Problem statement
What does the document section say from "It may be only" through "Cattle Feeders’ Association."? Give the exact wording.

Document section

........

Why it matters: An FMD outbreak would result in the slaughter of millions of animals and close trade borders, which would have an extreme economic impact on Canada’s beef industry.
Issues include how vaccines will be given to nearby cattle herds to help contain the spread of FMD in the event of an outbreak in an area, he said during an interview.
“Where can we actually deputize people to do certain things? I mean, they’ve done that in Ontario with the rabies program where they’ve deputized individuals who do vaccinations. It doesn’t have to be a vet putting a needle into a hip, so it’s what can we do in order to leverage the reality that we have?”
The recent federal budget allocated $57.5 million over five years to the Canadian Food Inspection Agency to create a vaccine bank for FMD and develop response plans. The disease was discussed by a panel Aug. 16 at the Canadian Beef Industry Conference in Calgary.
It may be only a matter of time before there is an outbreak, “whether it’s one year, or five, or 10,” said panel member Jacob Bueckert, chair of the Alberta Cattle Feeders’ Association.
“The scariest part is we are an exporting nation and we export way more cattle than we slaughter,” he said during an interview.
“It’s very similar to the situation with BSE where if the border does close, with the U.S. being protectionist … that would really wreak havoc in our industry, and these animals are very expensive and we just don’t have the slaughter capacity to deal with them.”
A member of the audience asked how surveillance against the disease will be undertaken given Canada’s shortage of veterinarians, pointing to the United Kingdom experience in 2001. FMD had already spread across much of that country by the time it was detected.
It led to a cull of millions of cattle, pigs and sheep on thousands of farms.
“If that happened anywhere in Canada and we were three weeks without a diagnosis of foot-and-mouth, we would have contaminated North America, just like (the U.K.) contaminated the entire place.”
Burden, who is also part of the Animal Health Emergency Management project at Animal Health Canada, said he is working with officials who are looking into the problem.

........

Provided information
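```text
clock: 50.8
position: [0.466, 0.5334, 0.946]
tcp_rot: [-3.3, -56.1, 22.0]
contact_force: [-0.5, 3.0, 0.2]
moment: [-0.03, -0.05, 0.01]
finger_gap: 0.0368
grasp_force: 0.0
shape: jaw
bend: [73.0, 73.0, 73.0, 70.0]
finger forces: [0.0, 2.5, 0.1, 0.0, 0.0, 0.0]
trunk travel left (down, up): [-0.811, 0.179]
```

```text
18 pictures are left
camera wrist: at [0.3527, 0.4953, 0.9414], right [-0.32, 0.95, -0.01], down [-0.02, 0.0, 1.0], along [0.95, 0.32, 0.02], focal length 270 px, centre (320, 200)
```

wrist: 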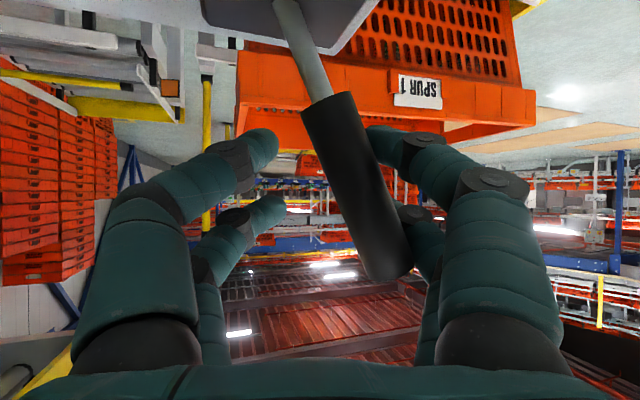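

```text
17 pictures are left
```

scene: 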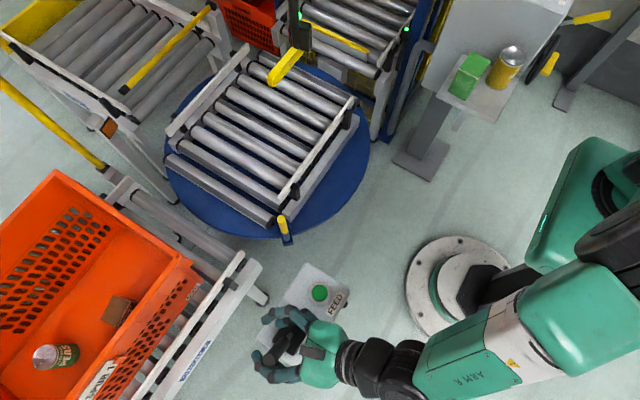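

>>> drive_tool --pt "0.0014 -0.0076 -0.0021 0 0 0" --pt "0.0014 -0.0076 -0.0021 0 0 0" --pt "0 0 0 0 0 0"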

........

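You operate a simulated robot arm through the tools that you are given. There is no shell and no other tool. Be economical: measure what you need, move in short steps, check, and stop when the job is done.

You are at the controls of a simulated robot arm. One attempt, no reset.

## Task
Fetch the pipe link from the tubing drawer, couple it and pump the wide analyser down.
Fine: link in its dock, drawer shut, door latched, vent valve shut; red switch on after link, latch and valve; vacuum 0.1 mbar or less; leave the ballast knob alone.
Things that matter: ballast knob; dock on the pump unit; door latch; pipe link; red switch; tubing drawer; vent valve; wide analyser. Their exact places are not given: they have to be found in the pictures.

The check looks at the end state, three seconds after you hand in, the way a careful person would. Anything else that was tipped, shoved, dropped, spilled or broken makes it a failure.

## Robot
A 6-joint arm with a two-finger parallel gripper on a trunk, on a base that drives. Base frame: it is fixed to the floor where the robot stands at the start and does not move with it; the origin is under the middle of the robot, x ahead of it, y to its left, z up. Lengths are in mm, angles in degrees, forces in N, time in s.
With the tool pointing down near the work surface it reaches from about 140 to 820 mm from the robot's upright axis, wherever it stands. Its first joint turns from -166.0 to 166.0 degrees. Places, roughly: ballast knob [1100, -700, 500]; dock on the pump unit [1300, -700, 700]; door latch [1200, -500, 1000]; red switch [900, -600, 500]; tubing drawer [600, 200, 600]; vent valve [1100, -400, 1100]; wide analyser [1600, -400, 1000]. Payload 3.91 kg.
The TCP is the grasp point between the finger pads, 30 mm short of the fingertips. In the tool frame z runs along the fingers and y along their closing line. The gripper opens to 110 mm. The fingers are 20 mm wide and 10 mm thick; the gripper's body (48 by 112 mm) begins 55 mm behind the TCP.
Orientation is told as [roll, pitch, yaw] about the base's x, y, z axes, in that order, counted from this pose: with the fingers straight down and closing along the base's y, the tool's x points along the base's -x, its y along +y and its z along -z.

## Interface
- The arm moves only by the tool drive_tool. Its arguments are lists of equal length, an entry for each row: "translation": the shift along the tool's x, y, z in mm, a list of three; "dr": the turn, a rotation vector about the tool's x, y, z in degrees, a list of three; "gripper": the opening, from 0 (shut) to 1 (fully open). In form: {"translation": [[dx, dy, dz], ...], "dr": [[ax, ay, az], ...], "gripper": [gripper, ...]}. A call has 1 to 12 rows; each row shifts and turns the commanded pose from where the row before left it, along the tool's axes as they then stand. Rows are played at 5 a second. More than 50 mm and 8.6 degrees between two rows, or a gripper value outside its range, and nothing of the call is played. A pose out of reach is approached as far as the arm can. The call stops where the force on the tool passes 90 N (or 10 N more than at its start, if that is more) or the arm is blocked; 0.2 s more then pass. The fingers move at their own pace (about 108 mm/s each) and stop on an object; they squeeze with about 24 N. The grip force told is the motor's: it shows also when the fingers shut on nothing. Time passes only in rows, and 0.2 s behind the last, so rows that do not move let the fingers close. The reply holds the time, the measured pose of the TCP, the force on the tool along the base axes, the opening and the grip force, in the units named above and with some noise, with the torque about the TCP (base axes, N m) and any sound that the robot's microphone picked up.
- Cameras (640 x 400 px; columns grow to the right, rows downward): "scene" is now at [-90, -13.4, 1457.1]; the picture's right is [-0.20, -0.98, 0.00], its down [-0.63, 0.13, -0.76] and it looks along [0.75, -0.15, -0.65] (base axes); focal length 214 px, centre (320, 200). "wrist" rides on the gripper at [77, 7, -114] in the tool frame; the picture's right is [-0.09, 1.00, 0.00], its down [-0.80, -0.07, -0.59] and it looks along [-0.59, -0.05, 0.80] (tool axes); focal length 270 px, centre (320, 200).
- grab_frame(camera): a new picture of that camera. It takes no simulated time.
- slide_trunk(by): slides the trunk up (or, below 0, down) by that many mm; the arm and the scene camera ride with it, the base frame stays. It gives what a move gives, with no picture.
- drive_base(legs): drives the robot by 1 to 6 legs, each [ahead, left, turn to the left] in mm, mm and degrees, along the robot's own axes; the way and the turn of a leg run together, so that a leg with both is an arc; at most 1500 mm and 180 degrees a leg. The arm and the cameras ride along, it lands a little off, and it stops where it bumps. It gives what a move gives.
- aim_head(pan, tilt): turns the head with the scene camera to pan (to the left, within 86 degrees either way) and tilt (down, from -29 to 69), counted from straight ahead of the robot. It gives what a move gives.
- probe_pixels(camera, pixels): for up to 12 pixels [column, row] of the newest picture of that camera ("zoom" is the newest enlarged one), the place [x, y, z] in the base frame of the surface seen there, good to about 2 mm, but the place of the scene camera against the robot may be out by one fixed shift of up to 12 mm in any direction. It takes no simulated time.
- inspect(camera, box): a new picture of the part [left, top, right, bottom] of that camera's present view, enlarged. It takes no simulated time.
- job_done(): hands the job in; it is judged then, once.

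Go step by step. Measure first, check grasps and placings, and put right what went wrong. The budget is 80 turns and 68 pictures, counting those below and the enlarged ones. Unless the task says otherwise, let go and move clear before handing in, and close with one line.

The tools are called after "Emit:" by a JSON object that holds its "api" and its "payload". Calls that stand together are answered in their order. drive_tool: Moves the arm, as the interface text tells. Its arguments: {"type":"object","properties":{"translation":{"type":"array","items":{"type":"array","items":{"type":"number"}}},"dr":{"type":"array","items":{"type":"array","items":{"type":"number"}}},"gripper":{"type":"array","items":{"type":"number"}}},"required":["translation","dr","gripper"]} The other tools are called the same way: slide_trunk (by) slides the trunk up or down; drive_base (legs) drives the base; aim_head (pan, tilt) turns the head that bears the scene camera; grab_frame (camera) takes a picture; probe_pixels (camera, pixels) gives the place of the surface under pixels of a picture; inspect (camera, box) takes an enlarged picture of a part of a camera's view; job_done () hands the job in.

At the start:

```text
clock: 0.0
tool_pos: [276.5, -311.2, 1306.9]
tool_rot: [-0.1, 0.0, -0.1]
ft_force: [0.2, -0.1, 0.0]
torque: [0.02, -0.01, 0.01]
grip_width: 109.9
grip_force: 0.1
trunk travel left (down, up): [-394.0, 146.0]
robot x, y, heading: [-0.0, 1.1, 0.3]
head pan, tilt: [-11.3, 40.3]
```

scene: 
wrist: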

........

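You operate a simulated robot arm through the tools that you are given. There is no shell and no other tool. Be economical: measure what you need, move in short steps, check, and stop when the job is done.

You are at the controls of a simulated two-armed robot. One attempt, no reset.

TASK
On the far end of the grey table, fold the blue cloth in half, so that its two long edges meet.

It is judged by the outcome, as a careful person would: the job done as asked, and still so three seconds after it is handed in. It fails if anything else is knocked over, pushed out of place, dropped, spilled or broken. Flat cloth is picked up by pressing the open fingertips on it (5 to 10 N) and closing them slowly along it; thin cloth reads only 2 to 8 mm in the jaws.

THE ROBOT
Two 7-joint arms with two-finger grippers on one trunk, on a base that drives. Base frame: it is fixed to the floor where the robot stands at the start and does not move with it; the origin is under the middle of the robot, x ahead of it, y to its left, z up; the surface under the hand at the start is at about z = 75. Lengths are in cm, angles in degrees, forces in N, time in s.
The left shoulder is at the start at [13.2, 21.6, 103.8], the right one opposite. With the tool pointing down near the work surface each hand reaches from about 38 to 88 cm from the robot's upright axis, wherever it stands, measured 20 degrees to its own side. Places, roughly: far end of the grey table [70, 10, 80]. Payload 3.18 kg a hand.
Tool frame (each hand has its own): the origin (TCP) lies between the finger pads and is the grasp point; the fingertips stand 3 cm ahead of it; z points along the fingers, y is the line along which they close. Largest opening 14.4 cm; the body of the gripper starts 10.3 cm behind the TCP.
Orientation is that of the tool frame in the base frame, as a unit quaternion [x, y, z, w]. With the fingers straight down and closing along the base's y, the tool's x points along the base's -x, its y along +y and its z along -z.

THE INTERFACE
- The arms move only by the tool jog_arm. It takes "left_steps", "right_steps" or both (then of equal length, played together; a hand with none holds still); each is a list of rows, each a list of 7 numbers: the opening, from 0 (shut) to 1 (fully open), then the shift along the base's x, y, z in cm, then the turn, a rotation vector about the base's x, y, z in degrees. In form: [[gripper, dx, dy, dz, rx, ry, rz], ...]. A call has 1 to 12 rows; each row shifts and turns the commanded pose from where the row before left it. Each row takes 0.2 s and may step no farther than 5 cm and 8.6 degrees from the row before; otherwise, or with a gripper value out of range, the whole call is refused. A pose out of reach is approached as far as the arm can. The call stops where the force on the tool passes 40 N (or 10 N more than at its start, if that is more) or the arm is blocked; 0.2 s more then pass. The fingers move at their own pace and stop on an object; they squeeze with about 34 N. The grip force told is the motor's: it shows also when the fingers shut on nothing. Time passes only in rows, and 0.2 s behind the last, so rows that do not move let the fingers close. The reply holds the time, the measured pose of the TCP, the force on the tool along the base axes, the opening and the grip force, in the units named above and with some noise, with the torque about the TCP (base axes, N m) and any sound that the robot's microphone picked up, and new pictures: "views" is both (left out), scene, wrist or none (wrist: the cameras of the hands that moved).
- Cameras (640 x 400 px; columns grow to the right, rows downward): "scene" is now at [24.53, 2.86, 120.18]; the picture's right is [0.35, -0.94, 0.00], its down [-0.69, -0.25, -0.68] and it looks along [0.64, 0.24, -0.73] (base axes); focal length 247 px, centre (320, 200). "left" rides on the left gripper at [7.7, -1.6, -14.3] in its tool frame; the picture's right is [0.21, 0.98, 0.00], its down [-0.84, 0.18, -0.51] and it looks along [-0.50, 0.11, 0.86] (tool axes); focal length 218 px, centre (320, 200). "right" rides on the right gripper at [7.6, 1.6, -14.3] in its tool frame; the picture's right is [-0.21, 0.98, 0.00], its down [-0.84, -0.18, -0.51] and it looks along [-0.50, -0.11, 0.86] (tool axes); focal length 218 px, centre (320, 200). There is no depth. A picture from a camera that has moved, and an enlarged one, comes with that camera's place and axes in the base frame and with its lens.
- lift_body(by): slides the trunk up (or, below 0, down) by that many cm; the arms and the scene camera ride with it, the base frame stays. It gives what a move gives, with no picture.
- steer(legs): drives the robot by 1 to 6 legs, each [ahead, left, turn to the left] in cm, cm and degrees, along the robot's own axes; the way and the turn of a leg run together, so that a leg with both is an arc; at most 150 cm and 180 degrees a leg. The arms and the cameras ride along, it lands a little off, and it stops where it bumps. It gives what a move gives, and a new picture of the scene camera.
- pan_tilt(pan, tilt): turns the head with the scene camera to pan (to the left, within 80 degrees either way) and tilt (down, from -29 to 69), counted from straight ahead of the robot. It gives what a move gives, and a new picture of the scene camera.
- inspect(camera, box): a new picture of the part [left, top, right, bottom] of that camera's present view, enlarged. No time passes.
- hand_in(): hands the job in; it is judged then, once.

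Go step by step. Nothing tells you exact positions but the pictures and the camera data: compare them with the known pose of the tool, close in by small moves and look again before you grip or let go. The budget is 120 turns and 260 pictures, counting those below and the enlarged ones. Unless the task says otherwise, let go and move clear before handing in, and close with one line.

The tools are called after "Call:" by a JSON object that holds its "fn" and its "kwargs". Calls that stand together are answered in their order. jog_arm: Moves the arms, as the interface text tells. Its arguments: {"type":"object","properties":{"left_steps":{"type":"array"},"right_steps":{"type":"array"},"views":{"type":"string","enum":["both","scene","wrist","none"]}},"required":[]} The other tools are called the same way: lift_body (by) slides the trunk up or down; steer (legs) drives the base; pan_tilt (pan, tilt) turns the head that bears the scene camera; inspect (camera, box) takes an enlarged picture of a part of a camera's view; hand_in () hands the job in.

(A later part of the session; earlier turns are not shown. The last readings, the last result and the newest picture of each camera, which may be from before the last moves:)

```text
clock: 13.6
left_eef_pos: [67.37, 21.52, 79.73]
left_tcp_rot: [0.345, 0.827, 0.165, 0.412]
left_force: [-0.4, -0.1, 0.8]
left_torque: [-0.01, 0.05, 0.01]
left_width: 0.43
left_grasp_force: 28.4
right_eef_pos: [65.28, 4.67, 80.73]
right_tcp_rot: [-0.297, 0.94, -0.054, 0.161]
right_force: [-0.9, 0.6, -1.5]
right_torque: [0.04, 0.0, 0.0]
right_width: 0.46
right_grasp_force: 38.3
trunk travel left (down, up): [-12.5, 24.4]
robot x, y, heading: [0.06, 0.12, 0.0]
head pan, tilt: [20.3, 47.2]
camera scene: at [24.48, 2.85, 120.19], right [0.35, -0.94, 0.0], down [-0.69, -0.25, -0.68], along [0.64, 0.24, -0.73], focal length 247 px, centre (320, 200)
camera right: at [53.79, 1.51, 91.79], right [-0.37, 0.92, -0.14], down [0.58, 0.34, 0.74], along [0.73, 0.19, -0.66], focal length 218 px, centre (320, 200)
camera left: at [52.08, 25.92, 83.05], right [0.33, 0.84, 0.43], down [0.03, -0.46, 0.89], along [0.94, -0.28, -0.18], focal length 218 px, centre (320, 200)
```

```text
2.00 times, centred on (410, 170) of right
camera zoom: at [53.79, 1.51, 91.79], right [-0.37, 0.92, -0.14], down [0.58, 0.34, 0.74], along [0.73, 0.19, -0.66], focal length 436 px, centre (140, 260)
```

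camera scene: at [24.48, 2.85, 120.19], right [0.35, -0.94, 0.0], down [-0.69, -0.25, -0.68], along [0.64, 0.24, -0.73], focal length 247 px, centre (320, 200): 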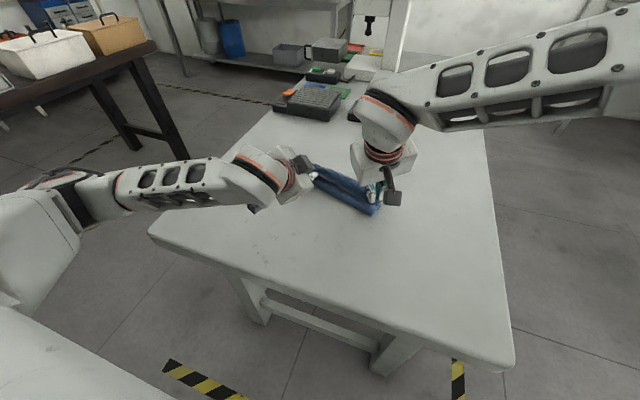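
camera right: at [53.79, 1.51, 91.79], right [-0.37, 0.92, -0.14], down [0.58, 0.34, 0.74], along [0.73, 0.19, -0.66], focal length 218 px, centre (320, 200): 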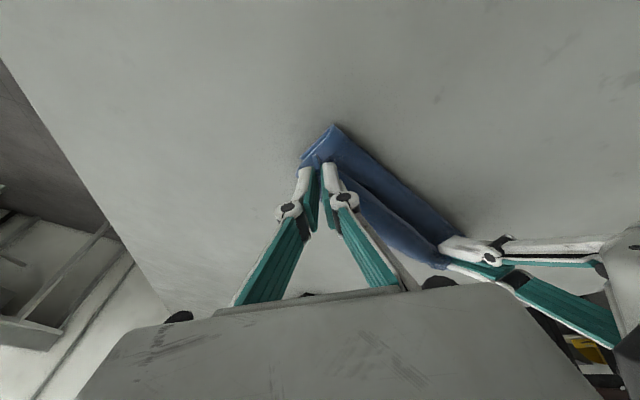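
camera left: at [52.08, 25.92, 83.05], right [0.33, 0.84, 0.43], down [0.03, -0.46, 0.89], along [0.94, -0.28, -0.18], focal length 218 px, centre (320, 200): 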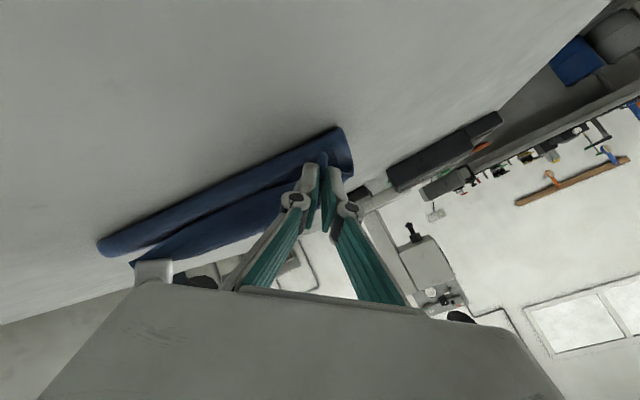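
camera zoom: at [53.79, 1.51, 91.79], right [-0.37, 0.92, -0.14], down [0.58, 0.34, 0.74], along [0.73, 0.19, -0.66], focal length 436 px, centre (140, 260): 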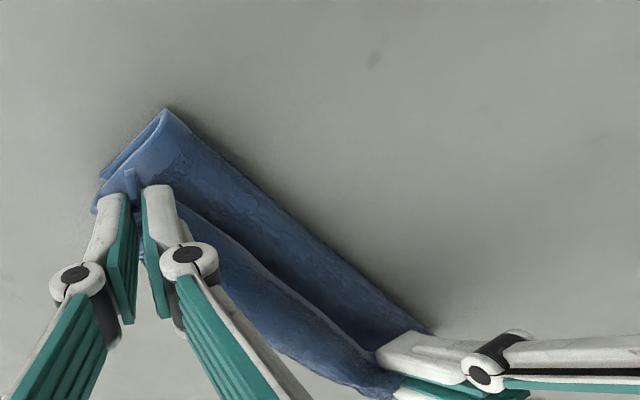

........

Solved problem
It may be only a matter of time before there is an outbreak, “whether it’s one year, or five, or 10,” said panel member Jacob Bueckert, chair of the Alberta Cattle Feeders’ Association.